## What is required
Write out each line word for word. Drop pictures. The answer is a JSON array that holds each line as a string and skips blank lines.

## Given material
===

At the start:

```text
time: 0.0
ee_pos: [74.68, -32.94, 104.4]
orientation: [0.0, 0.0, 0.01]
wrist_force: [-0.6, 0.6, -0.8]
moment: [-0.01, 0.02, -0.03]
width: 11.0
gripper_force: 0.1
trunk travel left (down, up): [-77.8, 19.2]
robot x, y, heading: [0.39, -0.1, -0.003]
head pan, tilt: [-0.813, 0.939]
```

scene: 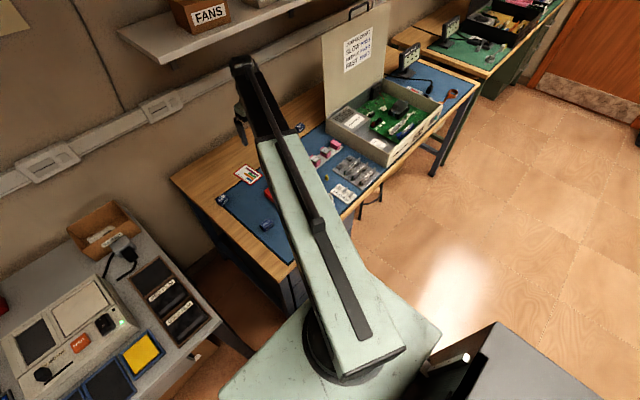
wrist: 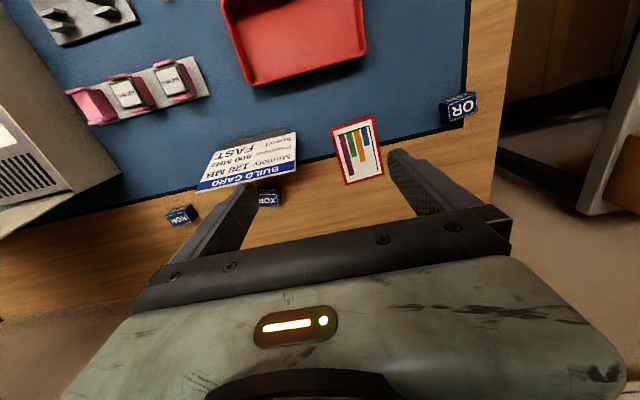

===

## Complete output
[
  "At the start:",
  "```text",
  "time: 0.0",
  "ee_pos: [74.68, -32.94, 104.4]",
  "orientation: [0.0, 0.0, 0.01]",
  "wrist_force: [-0.6, 0.6, -0.8]",
  "moment: [-0.01, 0.02, -0.03]",
  "width: 11.0",
  "gripper_force: 0.1",
  "trunk travel left (down, up): [-77.8, 19.2]",
  "robot x, y, heading: [0.39, -0.1, -0.003]",
  "head pan, tilt: [-0.813, 0.939]",
  "```",
  "scene: ",
  "wrist: "
]